• **PASSAGE**:

Non-profit

Non-profit · 8 min

Students, Seniors, Workers: Modular to the Rescue of Housing's Forgotten

By Jeremy Soares · July 3, 2026

In short — The private market builds for those who can pay for new construction; everyone else waits. Three groups pay the price more than anyone: students, whose largest recent Quebec project — 155 units in Rimouski — was delivered modular; seniors, more than 840 of whom were displaced by RPA closures in 2025; and regional workers, for whom Baie-Comeau is building 72 units designed to replace the work camps. Three different problems, one common denominator: the need for standardized buildings, delivered fast — exactly where the factory excels.

The housing market has its darlings: the buyer of a new condo, the tenant of the "luxury" two-bedroom. And it has its blind spots — entire groups whose housing does not pay enough to interest a conventional developer. Let's tour the people the system misses, and what factory construction concretely changes for them.

Students: the proof of concept is called Rimouski

Every September, the same news story: students on couches, lineups at apartment viewings. The most convincing answer to date came from a non-profit, UTILE, and a factory: 155 student housing units — 126 studios and 29 two-bedroom units, for about 180 students — delivered in Rimouski for July 1, 2025, in time for the school year. A project of about $30 million, rents controlled for at least 35 years, and a roughly ten-month timeline made possible by modules manufactured in the factory while the site was being prepared. "We estimate we save at least half the construction time," said UTILE's executive director, Laurent Levesque — the estimate comes from the developer, but the calendar is public. The full case study is in our piece on modular student housing in Rimouski.

The model is spreading: 91 affordable student units are under construction near UQO in Gatineau (about $36.6 million), and UTILE is working on a pipeline to house 1,500 more students. Why is student housing modular's ideal proving ground? Small, identical units in large numbers, with a non-negotiable delivery date — the school year does not wait for the snow to clear. Our report on modular student housing digs into the question.

• **SET PROBLEM**:
Extract from the passage the words running from "The housing market" to "changes for them.".

• **GIVEN INFORMATION**:
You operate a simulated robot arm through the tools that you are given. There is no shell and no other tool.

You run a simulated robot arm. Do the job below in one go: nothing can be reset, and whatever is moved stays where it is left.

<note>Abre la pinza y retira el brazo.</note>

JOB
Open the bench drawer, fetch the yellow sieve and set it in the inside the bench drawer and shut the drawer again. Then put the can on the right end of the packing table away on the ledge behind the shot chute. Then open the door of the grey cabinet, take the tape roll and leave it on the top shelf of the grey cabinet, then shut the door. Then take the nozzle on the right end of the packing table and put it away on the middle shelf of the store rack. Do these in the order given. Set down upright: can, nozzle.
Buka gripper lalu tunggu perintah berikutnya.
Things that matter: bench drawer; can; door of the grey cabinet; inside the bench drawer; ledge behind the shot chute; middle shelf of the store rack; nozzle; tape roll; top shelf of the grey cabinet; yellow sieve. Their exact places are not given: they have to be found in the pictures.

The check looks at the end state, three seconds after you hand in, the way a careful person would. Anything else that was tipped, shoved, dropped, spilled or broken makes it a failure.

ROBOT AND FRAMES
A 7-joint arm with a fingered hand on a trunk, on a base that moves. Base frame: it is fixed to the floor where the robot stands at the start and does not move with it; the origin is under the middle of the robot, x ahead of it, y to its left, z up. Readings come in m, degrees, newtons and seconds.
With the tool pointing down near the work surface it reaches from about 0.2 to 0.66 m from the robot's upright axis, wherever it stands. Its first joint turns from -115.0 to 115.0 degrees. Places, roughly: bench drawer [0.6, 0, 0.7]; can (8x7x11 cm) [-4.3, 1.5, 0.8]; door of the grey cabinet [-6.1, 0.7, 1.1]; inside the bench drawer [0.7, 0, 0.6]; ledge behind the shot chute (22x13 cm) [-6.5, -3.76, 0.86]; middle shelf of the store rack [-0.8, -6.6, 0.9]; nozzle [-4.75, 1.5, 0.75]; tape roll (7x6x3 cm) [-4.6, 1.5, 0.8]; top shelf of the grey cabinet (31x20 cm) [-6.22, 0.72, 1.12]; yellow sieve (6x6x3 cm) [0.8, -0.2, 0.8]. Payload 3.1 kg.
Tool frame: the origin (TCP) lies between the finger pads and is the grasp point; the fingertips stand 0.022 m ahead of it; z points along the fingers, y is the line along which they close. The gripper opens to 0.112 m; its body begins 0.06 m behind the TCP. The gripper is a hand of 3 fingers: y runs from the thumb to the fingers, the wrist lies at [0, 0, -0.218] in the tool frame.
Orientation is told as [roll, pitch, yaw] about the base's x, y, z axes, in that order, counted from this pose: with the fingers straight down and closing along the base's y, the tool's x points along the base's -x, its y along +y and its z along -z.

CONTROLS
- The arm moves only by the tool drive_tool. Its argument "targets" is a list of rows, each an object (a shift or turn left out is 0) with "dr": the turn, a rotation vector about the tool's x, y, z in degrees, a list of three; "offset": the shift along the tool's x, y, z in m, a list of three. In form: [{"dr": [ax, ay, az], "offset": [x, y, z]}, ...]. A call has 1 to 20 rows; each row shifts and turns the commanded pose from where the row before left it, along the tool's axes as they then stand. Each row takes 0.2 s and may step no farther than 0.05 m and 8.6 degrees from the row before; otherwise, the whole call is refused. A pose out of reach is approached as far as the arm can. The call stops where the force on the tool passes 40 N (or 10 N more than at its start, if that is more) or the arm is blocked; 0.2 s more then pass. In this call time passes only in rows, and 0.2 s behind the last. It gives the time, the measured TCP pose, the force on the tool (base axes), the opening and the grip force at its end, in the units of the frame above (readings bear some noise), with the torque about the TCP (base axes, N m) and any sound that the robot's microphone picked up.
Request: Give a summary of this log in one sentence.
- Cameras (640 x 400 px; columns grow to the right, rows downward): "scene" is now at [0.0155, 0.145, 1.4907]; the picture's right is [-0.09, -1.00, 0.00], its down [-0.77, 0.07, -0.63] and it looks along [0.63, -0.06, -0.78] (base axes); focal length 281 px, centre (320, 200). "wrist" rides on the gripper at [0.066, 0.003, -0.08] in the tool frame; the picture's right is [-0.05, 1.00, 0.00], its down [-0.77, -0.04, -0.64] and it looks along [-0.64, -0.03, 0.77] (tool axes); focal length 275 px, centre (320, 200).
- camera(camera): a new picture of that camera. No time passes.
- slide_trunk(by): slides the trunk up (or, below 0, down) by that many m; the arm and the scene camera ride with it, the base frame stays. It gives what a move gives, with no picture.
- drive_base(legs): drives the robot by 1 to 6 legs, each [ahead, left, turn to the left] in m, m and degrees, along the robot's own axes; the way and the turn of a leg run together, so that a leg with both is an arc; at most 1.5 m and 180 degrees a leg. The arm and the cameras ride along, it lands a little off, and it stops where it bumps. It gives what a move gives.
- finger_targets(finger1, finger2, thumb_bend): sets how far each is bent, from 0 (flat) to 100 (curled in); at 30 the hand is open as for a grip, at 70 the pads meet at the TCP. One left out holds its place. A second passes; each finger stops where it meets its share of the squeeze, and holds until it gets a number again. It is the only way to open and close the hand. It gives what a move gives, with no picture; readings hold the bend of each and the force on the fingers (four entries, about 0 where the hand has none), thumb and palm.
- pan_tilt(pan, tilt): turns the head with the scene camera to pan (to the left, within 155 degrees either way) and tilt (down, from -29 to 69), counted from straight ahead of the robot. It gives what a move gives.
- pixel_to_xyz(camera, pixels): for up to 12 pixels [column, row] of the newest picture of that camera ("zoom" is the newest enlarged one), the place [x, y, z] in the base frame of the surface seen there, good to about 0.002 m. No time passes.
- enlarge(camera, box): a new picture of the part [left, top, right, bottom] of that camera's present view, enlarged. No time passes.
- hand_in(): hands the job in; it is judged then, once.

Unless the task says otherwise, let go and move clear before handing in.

• **THE COMPLETED TASK**:
The housing market has its darlings: the buyer of a new condo, the tenant of the "luxury" two-bedroom. And it has its blind spots — entire groups whose housing does not pay enough to interest a conventional developer. Let's tour the people the system misses, and what factory construction concretely changes for them.